Statistics week three: Charts and nominal level histograms

This term I preset a spreadsheet to introduce charts in chapter 3.1. The sheet included a table for the students to practice on, and practice they needed. CA 100 give short shrift to creating charts in spreadsheets. In addition, many students had not taken CA 100 yet.
Here a student practices sorting the second column in descending order. 

On Friday I went all in on blue including the use of blue post-it notes for the students to write their favorite color on. I went with blue over black on top of green with red underneath. I gave one student a list of the colors in order that I expected to see (two post-its, the top one covering my answers).


To say I failed is an understatement. Not only did black best blue this term, but a new color leapt into the top four, one that sits solidly down in seventh place on the all time list.

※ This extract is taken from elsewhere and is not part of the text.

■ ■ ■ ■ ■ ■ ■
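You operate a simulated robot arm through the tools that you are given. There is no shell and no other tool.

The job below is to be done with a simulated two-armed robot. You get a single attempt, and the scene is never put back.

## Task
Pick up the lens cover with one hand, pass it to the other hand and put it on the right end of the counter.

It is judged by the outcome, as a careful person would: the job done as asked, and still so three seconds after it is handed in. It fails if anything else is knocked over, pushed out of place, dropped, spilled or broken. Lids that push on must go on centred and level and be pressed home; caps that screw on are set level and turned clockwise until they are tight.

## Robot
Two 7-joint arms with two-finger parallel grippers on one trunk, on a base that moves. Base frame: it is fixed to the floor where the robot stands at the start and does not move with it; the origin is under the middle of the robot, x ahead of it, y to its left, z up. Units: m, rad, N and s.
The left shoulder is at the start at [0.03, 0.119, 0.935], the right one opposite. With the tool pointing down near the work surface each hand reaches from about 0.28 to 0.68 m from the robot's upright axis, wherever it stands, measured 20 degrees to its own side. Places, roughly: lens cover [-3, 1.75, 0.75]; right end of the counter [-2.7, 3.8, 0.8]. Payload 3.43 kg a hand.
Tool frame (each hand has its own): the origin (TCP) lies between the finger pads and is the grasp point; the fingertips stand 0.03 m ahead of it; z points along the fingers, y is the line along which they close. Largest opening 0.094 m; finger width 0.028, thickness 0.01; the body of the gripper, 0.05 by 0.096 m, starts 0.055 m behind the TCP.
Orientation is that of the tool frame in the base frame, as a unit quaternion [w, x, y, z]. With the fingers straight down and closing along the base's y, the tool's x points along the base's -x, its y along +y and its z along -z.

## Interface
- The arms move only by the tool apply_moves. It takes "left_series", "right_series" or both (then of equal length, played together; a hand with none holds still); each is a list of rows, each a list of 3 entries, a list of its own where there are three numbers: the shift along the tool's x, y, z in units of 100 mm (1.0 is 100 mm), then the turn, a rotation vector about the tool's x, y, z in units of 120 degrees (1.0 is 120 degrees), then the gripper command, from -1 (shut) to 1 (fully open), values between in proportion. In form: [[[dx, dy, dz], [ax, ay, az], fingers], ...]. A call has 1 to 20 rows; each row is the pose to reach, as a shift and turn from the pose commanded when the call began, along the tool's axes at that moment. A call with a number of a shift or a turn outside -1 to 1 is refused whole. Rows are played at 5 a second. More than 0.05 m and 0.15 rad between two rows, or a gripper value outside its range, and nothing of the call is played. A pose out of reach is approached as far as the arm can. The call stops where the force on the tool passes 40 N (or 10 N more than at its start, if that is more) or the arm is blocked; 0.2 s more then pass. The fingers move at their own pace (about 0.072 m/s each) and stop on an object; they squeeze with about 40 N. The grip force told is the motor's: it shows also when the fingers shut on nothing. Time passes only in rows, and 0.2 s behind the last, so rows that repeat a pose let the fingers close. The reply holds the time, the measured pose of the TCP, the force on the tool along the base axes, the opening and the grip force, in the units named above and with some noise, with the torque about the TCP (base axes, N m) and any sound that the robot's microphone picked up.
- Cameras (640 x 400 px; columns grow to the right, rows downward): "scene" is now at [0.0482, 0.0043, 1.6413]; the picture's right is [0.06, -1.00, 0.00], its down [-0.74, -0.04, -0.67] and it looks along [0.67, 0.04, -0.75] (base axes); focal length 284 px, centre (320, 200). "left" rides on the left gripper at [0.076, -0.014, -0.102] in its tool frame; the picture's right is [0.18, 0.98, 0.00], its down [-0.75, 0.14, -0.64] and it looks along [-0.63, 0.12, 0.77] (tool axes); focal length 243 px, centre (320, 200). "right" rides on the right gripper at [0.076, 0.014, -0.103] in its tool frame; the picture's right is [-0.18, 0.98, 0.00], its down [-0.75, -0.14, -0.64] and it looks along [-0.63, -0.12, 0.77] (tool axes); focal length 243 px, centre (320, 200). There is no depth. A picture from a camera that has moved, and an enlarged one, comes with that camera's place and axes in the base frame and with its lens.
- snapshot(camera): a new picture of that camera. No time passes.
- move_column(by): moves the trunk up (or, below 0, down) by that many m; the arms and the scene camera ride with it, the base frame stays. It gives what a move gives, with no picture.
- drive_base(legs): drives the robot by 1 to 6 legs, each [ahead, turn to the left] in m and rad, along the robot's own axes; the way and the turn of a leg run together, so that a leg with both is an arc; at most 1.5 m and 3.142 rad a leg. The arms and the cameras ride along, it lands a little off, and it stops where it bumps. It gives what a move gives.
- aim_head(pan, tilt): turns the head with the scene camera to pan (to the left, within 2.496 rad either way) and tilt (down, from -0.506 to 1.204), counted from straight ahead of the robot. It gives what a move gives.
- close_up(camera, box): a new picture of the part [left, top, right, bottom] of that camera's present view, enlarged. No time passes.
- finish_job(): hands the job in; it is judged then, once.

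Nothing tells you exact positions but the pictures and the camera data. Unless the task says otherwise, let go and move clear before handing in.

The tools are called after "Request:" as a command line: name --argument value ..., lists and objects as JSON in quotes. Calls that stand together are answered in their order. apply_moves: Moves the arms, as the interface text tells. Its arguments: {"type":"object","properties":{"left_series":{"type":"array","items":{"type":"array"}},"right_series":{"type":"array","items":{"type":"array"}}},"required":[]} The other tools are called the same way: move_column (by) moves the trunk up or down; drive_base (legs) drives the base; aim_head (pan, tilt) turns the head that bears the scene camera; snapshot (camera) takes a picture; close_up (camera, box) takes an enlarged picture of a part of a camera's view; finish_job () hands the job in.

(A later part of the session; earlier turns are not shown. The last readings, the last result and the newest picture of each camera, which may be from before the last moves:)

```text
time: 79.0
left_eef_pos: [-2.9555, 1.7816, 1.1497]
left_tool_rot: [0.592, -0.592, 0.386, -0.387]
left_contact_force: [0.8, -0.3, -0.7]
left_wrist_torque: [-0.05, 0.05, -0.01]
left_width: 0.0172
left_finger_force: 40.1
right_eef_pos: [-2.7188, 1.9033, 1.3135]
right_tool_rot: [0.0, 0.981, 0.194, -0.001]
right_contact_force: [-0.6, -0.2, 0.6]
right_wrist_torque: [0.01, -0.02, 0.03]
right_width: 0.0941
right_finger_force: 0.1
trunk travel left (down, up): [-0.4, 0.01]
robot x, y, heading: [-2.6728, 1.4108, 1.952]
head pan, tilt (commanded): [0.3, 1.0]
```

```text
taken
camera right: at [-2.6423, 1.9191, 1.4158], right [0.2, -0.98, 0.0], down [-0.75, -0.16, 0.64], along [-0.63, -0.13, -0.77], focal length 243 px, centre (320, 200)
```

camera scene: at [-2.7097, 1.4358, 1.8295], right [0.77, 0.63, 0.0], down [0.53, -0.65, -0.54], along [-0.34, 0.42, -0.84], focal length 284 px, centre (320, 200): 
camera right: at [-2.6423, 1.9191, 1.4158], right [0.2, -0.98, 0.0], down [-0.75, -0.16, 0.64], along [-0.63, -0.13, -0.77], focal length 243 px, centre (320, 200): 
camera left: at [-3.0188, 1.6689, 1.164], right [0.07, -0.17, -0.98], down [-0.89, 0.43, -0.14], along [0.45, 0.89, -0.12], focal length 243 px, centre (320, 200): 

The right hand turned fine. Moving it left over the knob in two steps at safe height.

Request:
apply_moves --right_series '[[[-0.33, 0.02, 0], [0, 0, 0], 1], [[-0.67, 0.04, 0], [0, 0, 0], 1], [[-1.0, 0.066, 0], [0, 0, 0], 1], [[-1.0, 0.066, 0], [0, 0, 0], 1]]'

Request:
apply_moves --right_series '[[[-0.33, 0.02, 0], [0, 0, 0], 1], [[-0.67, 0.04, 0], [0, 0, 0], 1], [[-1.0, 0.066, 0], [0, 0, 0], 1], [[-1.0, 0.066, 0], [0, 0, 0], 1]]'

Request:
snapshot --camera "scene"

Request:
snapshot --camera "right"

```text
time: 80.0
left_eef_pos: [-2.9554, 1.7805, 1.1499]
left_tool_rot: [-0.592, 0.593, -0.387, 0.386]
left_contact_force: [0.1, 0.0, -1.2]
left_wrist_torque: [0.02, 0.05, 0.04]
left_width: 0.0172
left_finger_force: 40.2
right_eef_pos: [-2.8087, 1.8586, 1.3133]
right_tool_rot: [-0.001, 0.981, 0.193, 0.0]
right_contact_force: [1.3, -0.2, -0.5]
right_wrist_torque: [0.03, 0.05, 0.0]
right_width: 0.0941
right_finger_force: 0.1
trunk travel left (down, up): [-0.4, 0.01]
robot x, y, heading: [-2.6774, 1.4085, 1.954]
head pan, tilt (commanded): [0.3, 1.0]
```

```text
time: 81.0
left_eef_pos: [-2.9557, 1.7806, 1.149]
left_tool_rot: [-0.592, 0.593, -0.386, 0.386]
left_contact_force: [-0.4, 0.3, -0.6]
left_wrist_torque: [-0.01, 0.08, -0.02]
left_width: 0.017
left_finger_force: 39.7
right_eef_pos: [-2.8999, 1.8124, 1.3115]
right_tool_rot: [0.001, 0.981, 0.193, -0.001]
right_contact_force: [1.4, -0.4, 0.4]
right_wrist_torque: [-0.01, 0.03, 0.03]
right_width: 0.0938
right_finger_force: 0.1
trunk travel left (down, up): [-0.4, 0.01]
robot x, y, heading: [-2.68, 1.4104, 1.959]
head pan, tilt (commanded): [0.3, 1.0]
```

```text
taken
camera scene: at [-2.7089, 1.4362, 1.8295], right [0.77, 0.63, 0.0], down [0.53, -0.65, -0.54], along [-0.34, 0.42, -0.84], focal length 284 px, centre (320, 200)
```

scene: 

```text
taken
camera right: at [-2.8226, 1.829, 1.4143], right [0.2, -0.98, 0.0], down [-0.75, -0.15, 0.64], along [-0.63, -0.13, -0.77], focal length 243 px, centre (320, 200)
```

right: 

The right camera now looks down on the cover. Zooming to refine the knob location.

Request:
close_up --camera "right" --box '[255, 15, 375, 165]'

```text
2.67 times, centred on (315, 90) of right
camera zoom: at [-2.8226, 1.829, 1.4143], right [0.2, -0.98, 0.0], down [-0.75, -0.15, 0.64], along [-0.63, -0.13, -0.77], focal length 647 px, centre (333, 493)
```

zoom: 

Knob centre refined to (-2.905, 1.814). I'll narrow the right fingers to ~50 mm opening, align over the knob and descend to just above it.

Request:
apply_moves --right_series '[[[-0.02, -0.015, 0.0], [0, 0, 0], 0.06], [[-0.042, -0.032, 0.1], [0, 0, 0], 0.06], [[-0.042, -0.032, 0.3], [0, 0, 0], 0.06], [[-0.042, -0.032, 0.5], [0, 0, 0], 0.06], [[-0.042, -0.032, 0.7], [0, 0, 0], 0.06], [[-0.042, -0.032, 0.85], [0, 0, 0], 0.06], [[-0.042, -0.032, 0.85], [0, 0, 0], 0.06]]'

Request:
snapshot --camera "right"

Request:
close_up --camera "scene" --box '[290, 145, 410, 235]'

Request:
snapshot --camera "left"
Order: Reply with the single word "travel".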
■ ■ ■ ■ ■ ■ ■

The results did allow coverage of the mode not being 1 but rather black. The sample size is the sum of the frequency data. Google Sheets pulled a new AI assist this term: In the relative frequency formula when I did a relative address fill down that yield division by zero, Sheets helpfully suggested that my formula needed to use an absolute address in the denominator. That caught be by surprise.


At least the demonstration lent itself to being a good example of being wrong. Green barely made the list this term.


Relative frequencies were also covered today. The all time chart means that I still have to run with blue over black. Blue over black holds 46% of the terms, black over blue holds 43%. The other 11% are blue-black ties. Thus blue over black is a statistical tie with black over blue. There is a small edge to blue over multiple terms, so that is where I have to go with this exercise. 

While white improved its position, white trails purple by 21 students overall. That is a large margin for a color to overcome. 



My own color preferences are in the aquamarine, teal, cyan, turquoise range of colors.